To date, the more intense inspection — much of it invited publicly by rival Elizabeth Warren — doesn't appear to be slowing Buttigieg's progress in Iowa, where he's attracting large, excited crowds. But with more than eight weeks until Iowans march to their caucuses, there is still time for a drumbeat to begin.
“The more heat there is, I welcome that," Buttigieg told reporters in Waterloo Friday. “We’re talking about the American presidency and you should be able to show you can handle tough decisions, tough questions."
In the face of new questions about transparency — most notably about his three years with international consulting firm McKinsey & Co. — the South Bend, Indiana, mayor says he is taking steps to provide transparency, though stopping short of revealing the clients he's legally bound to keep confidential.
The new questions about Buttigieg's role at McKinsey, including some time spent working in wartime Iraq and Afghanistan, come after his November rise to the top of Democratic preference polls in Iowa and New Hampshire, where voting for the 2020 presidential nomination begins.
After shying away for months from criticizing her rivals by name, Warren, a Massachusetts senator who shot to the top of Iowa polls last summer, has called on Buttigieg to release the names of his McKinsey clients, disclose his campaign's most influential donors and open his fundraisers to the news media.

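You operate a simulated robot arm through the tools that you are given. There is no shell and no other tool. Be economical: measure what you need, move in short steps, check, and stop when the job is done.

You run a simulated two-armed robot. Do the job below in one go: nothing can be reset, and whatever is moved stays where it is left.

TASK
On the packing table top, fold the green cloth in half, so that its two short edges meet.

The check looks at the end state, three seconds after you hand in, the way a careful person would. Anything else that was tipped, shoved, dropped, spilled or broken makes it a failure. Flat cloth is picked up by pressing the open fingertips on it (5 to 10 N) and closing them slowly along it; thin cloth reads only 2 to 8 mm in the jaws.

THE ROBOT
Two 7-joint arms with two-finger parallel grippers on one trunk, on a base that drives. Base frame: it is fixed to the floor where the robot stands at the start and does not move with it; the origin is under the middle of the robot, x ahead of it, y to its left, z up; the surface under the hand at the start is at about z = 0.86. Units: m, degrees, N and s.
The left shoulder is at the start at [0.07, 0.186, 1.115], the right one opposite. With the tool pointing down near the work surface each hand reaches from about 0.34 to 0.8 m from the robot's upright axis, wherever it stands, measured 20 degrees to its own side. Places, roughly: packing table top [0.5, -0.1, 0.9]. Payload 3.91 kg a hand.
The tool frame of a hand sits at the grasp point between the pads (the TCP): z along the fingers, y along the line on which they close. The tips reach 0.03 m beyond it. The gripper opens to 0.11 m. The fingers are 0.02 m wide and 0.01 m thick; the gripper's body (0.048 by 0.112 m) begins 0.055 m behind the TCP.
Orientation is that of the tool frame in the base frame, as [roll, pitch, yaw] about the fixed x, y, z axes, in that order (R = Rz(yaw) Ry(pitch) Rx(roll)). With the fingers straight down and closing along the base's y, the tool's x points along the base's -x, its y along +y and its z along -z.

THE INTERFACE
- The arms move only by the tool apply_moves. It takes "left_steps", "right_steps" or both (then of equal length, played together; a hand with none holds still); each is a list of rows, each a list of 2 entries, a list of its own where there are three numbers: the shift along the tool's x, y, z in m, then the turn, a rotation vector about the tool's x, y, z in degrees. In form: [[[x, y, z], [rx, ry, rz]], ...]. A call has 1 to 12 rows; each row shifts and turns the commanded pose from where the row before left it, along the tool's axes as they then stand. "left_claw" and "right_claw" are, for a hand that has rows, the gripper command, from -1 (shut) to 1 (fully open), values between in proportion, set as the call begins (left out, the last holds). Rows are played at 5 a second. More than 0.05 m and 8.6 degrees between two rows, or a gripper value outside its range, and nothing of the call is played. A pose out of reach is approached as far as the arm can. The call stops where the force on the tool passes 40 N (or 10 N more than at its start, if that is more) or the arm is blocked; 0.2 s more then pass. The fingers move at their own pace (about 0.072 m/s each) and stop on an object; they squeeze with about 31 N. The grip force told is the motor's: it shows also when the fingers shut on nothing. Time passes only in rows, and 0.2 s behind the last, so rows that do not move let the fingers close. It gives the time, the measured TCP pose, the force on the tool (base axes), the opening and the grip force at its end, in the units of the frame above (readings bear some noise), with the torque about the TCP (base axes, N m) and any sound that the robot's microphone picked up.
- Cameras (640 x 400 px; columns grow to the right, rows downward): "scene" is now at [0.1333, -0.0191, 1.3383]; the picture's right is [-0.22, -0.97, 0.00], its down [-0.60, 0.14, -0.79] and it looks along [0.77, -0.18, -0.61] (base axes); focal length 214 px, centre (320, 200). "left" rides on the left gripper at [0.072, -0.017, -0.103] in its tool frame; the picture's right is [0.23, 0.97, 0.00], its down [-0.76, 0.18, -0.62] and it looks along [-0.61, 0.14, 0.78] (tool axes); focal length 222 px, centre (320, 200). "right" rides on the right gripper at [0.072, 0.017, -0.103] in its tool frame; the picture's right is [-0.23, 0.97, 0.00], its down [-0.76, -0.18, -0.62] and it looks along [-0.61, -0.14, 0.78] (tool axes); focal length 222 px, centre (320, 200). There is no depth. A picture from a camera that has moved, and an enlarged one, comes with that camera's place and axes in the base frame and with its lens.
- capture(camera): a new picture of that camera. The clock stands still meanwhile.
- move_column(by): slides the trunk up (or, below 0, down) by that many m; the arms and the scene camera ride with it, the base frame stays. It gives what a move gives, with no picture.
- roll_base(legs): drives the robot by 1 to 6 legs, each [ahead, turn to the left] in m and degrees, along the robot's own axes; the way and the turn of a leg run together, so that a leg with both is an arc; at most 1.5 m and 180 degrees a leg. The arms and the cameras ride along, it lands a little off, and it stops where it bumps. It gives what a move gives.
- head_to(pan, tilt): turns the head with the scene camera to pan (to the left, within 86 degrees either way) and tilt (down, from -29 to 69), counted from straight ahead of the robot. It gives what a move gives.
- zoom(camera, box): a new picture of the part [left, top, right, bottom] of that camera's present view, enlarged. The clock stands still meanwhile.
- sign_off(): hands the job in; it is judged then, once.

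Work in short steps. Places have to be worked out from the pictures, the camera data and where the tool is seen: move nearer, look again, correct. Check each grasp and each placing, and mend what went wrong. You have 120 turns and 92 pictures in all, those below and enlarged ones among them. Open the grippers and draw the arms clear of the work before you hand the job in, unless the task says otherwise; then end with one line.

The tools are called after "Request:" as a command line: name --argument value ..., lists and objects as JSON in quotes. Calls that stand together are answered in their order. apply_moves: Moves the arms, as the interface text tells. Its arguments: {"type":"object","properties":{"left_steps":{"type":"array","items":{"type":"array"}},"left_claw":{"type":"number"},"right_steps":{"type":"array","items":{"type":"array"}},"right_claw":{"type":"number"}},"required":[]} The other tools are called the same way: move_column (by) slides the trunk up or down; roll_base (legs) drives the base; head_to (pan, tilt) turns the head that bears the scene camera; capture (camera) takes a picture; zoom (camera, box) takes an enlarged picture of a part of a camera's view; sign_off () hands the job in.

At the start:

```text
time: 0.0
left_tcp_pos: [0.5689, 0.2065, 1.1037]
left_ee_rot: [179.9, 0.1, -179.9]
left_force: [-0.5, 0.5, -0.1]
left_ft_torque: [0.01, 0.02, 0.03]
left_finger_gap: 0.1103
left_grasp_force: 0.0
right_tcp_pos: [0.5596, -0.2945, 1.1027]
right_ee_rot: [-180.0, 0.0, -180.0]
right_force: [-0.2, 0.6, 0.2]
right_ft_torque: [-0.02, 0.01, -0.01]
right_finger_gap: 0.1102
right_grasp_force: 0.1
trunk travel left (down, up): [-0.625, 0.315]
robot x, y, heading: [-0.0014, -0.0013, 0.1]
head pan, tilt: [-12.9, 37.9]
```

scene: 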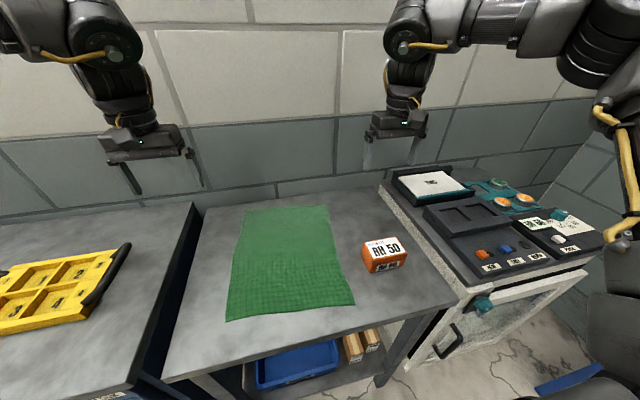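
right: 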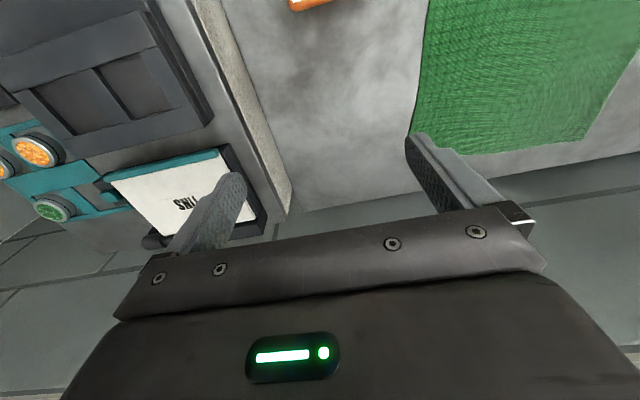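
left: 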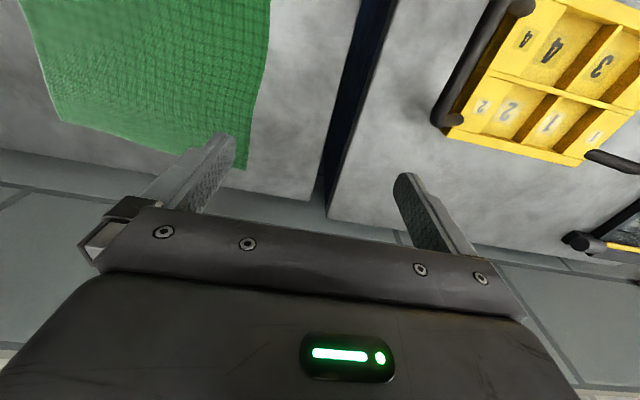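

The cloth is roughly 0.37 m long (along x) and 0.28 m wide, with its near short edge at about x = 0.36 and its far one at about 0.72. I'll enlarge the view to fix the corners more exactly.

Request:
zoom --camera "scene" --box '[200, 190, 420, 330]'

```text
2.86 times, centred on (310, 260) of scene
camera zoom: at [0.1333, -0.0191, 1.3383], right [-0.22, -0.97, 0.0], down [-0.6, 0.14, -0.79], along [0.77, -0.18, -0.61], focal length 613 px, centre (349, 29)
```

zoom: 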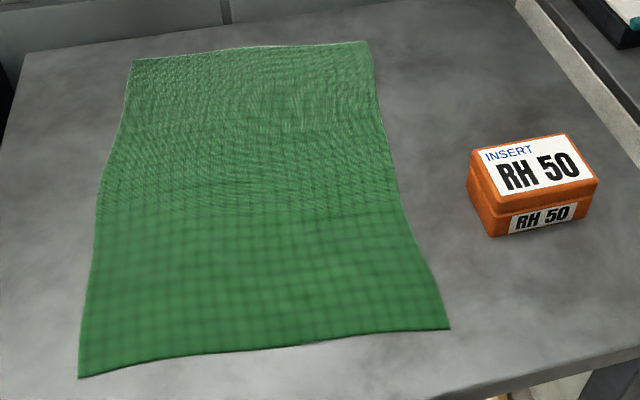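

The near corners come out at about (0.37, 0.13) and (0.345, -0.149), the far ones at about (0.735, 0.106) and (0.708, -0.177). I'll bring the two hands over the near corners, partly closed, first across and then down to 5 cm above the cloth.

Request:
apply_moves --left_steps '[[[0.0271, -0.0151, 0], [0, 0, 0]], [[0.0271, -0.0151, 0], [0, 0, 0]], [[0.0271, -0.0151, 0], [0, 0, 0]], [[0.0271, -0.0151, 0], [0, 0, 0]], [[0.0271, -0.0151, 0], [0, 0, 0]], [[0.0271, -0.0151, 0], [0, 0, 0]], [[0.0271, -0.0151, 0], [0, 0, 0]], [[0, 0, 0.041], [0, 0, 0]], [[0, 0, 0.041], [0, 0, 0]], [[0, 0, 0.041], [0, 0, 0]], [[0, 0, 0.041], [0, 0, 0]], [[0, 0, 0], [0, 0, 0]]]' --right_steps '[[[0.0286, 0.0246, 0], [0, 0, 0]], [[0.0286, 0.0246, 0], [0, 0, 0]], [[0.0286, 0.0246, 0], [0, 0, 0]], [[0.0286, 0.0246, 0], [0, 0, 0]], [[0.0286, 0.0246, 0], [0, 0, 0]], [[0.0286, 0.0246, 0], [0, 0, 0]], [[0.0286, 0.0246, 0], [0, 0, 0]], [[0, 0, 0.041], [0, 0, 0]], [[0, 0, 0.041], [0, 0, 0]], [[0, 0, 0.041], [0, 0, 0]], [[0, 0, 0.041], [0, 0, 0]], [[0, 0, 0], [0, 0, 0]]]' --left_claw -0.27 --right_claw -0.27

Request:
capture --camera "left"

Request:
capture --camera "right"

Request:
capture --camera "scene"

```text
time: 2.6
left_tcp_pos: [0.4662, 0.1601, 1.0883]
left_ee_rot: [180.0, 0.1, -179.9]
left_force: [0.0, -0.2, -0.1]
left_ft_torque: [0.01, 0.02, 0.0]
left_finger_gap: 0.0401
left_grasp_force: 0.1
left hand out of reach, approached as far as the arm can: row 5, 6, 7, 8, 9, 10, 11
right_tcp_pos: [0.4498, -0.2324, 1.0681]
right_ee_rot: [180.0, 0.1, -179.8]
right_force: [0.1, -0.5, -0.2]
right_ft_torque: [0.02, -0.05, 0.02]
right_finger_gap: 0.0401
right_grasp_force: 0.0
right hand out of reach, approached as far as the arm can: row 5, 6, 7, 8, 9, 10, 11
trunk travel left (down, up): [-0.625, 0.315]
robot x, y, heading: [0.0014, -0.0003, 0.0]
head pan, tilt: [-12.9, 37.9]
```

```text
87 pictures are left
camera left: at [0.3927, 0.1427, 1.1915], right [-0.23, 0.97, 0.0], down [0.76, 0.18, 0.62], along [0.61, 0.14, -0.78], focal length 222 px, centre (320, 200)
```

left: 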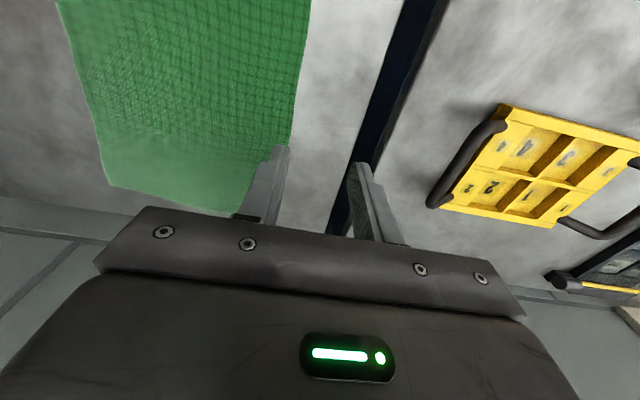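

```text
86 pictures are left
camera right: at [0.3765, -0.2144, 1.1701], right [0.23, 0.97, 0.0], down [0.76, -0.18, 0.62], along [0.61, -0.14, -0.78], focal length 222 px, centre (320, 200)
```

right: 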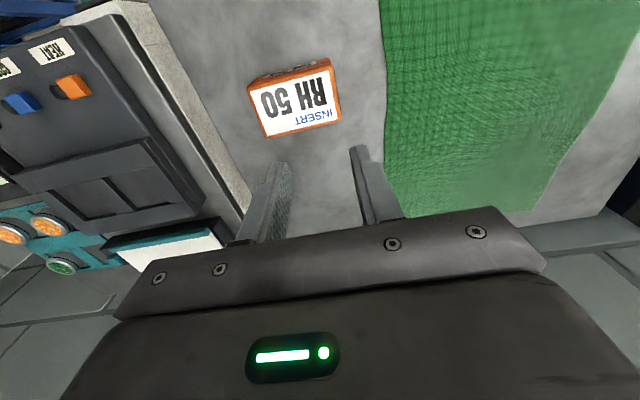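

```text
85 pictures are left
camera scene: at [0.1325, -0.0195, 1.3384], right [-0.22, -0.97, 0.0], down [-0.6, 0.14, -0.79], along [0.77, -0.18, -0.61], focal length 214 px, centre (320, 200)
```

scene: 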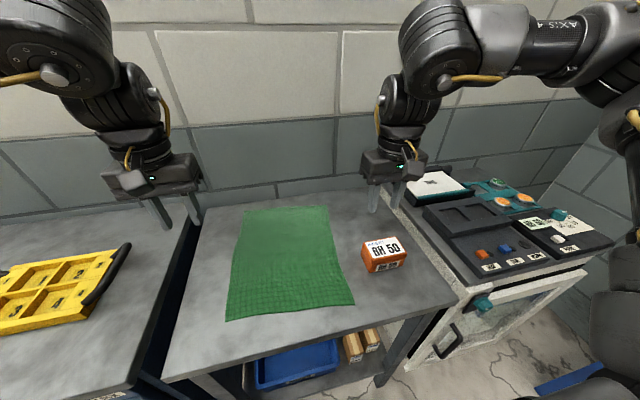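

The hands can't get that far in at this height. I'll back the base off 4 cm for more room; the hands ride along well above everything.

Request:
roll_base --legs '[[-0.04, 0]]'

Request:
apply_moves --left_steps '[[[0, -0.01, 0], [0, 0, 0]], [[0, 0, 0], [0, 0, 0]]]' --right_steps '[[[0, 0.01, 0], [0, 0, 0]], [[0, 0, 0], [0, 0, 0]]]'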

Now fighting to catch Buttigieg in Iowa and New Hampshire, Warren has begun mentioning him by name in the context of her campaign's central theme: ending corporate influence in public policy, especially in light of President Donald Trump's refusal to release his income tax records.
“We've got a chance as Democrats to say we're going to do this a different way and that different way does not involve going behind closed doors with millionaires and billionaires,” Warren told reporters in New Hampshire Saturday.
The Buttigieg campaign released the names of about two dozen fundraising bundlers for the first quarter in April, but hasn’t since then. Buttigieg has said he would consider naming more and opening fundraising events to public but declined to give a timeline for a decision.
He has released tax information, and given a timeline for his work at McKinsey, describing projects he worked on without naming corporate clients. But Buttigieg declined to declined to say whether he would break the agreement should the firm deny his request to release him.
“Well, then they’re putting me in a difficult position,” he said Saturday.
It's a first look at how the Cinderella campaign of this onetime asterisk in the Democratic field is responding to his increasing time under the microscope.
The questions appeared to have no impact on Buttigieg's weekend campaign events, which drew large and excited crowds across Democrat-rich eastern Iowa.
Cathy Ondler of Cedar Rapids, who stood among 1,000 people at tiny Cornell College in Mount Vernon, Iowa, to see Buttigieg Saturday, said he spent little time at McKinsey when he was just out of college, though she was familiar with the questions.
“I don't think he has anything to hide,” the 44-year-old finance director for a nonprofit group said. Ondler is considering supporting Buttigieg or Minnesota Sen. Amy Klobuchar.
Former state Rep. Nate Willems, a 40-year-old labor lawyer and former state representative from Mount Vernon, doesn't expect to support Buttigieg, but said, “He's getting picked apart on Twitter, not among everyday Iowa Democrats.”
Still, Chicago Mayor Lori Lightfoot put Buttigieg on the spot Friday, urging him to break the non-disclosure agreement to send a message in the age of Trump.
“Shouldn't you break that NDA so that you have the moral authority and the high ground against somebody like Trump, who hides behind the lack of transparency to justify everything that he's doing?" the Chicago mayor asked Buttigieg during a one-on-one question session at a conference in Waterloo.
“I’m going to give them a chance to do the right thing,” he replied.
Associated Press writer Hunter Woodall in Rochester, New Hampshire, contributed to this report.